Alan Turing is one of the most famous computer scientists ever. In fact, many historians place him as the father of modern theoretical computer science. It isn’t odd to hear his name bandied about with the likes of Albert Einstein and Nikola Tesla as one of the greatest minds ever.
Turing added to his fame during World War II when he worked at the Government Code and Cypher School at Bletchley Park where he helped Britain’s codebreaking effort against Nazi Germany.

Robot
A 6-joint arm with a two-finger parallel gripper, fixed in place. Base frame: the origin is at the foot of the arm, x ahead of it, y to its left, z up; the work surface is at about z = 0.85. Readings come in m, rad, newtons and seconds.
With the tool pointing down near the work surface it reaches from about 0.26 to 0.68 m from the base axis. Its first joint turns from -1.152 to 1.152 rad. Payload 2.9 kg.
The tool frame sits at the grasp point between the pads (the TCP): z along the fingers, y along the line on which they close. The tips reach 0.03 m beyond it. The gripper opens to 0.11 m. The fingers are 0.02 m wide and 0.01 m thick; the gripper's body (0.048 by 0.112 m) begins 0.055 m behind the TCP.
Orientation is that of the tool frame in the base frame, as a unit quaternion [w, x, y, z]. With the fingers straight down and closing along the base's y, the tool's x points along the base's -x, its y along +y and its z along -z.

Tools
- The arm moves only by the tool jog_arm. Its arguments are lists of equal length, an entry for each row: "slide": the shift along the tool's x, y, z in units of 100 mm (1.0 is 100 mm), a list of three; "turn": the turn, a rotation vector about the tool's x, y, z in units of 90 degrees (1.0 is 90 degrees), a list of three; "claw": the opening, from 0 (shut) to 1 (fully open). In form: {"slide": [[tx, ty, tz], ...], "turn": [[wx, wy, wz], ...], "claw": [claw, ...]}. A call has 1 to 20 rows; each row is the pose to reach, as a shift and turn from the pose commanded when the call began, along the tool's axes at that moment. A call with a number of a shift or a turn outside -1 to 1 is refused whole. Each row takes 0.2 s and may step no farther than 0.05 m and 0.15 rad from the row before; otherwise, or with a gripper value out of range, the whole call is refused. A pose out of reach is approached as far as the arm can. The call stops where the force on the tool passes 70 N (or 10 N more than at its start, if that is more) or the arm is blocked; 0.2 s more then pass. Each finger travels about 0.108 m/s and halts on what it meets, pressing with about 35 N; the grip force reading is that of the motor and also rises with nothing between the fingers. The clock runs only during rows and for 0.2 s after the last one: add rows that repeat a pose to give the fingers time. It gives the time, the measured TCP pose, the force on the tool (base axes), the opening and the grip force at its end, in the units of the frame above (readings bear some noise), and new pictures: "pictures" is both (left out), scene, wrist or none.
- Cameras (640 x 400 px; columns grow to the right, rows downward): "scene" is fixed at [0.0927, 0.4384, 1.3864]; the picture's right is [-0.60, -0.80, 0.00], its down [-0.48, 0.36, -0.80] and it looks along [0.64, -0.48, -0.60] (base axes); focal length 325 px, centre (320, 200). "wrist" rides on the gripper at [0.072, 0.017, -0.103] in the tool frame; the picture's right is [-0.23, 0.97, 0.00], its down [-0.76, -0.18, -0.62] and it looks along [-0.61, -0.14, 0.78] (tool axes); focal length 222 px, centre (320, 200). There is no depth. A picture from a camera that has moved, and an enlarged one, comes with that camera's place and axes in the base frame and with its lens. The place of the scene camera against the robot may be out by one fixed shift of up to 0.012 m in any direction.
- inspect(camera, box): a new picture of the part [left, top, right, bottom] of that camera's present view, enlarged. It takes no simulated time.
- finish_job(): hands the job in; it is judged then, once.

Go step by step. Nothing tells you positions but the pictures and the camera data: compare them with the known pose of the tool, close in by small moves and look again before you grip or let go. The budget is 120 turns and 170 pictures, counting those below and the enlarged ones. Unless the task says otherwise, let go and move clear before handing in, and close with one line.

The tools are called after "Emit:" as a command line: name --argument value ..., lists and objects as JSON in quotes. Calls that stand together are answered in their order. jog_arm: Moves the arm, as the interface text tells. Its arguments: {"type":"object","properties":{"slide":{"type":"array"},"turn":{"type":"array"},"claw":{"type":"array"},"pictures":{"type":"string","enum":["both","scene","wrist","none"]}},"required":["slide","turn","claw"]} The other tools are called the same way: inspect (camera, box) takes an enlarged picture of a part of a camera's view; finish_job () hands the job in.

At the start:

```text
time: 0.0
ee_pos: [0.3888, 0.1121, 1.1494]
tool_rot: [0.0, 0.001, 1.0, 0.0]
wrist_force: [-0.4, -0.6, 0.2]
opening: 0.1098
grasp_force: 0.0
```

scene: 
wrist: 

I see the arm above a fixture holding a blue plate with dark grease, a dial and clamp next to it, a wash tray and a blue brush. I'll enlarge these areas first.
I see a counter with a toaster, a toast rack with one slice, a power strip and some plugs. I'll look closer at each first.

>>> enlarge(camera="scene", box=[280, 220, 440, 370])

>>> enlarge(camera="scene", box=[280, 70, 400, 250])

Alan Turing was born on June 23, 1912 in London, England. He was recognized early as a very intelligent young man, however in his early education he was derided by his teachers for not putting more emphasis on the Classics. Turing was more interested, even at an early age, in mathematics and science. After primary, he went to King’s College, Cambridge, and graduated with honors in Mathematics.
In 1936, Alan Turing created what would become Turing Machines, which were capable of exceptional computations. These are considered the first theoretical computers ever created, and are the forerunners of modern-day computers that our society now relies on so heavily.
During World War II, Turing was a leading contributor to cracking German Ciphers for the British. Understanding how he helped crack the German Enigma and other ciphers is very hard if you don’t know what they do, how they work, or high-math. Basically, within weeks of arriving at the GC&CS at Bletchley Park, Turing had created a computing machine that could break the German Enigma much faster than it ever had been broken before, revolutionizing the British’s capability to spy on the Germans throughout the war.
Turing’s work at the Government Code and Cypher School was considered so important and groundbreaking that it wasn’t released to the public until 2012, almost sixty years after Turing died. Turing had a bit of a “stuffy” reputation at the Cypher School. Jack Good, one of his coworkers at Bletchley once said this about Turing: “In the first week of June each year he would get a bad attack of hay fever, and he would cycle to the office wearing a service gas mask to keep the pollen off. His bicycle had a fault: the chain would come off at regular intervals. Instead of having it mended he would count the number of times the pedals went round and would get off the bicycle in time to adjust the chain by hand. Another of his eccentricities is that he chained his mug to the radiator pipes to prevent it being stolen.”
In 1946, after the war ended, Turing was given the Order of the British Empire (OBE) by King George VI for his services to the crown during the war, despite the need for his work remaining secret.
In March 1952, Turing was convicted of indecency due to his homosexuality. At that time it was illegal in the UK to be homosexual. He was given a choice between going to prison or undergoing hormonal therapy that would decrease his libido. He chose the treatment. He wrote about the experience, “no doubt I shall emerge from it all a different man, but quite who I’ve not found out.”
It was because of this conviction that Turing’s government cryptanalysis career ended. His security clearance was rescinded, effectively removing him from any governmental organizations surrounding the work he had been doing for over a decade. He tried to immigrate to the United States, but was denied entry.
On June 7, 1954, Alan Turing died of cyanide poisoning. When his body was found, there was a partially eaten apple next to him, though it was not tested for cyanide. His death was ruled a suicide, though there are several other theories surrounding his death. Some say it was a result of an experiment gone wrong, while others suggest that it was an accidental poisoning due to careless storage of chemicals in his laboratory.
Turing will go down as one of the greatest minds of the 20th century. His work during World War II was invaluable. His work during that time period remains some of the most influential work in espionage ever to be published.